Heechon Opening Hides Troubles

Yesterday, Kim Young Nam, the head of the Standing Committee of the Supreme People’s Assembly, and Choi Yong Rim, North Korea’s Prime Minister, were among the regime elite figures present at a ceremony at Heechon Power Plant in Jagang Province.

Built to provide power to downtown Pyongyang, the hydroelectric facility is meant to be one of North Korea’s marquee engineering projects slated to go into operation in 2012, and as such was the site of four of Kim Jong Il’s trademark onsite guidance inspections in 2010 alone and five in total.

“Thanks to the struggle of construction workers including military personnel, the prospect of finishing this project before 2012 has opened up. Before the 100th anniversary of the birth of the Supreme Leader, the entire Party, military and the people should battle to get this power plant construction finished,” Kim reportedly said on his fourth such visit in December, 2010.

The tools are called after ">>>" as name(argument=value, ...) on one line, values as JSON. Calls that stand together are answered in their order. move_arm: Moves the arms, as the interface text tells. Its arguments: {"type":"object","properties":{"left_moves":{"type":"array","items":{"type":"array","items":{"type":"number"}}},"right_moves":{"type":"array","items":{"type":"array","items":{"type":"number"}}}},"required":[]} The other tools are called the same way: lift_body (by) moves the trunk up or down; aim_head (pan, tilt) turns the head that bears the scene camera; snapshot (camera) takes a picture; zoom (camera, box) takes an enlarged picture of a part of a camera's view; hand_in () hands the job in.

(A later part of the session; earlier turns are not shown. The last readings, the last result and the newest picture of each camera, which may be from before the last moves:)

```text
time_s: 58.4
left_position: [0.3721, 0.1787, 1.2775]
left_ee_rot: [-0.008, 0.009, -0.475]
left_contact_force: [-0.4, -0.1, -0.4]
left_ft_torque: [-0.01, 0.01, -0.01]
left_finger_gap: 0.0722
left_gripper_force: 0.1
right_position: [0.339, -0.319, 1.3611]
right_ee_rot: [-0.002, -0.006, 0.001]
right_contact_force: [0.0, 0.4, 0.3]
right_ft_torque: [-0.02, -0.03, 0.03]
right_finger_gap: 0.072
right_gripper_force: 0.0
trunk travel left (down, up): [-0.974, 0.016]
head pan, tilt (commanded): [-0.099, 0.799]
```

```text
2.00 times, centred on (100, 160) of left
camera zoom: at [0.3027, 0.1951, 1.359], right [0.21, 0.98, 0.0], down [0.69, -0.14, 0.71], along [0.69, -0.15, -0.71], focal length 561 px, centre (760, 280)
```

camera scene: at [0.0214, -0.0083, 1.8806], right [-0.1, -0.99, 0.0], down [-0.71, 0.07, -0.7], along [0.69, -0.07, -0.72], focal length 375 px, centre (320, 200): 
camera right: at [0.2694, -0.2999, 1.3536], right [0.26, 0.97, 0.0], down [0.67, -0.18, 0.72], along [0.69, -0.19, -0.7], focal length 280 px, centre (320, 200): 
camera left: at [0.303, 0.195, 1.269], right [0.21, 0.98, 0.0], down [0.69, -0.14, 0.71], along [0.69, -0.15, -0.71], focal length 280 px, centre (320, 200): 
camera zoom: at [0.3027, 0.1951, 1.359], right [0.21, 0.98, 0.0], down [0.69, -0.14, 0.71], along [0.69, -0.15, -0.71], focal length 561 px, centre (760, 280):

Designed to generate 300,000kw, the plant now becomes the largest of all North Korea’s ‘operational’ hydroelectric dams. According to the propaganda that accompanied the construction every step of the way, the electricity generated by Heechon is supposed to make big inroads into the country’s power generation shortfall.

However, according to one inside source, the determination to declare the project complete by April 2012 hides a less impressive reality. In truth, the electricity transmission facilities are apparently incomplete, while problems gathering enough water behind the dam mean that the production of electricity for civilian consumption is still some way off.

One inside source explained, “They already had a ceremony for Heechon last September, but electricity has still not been produced yet because of the transmission facilities. And even when that is finished, they cannot fill up the reservoir behind the dam so generation will still be very difficult.”

“Experts in North Korea say that getting enough water for the dam is harder than building the thing,” the source went on. “Gathering enough water to spin the turbines at Heechon looks like it will take a while.”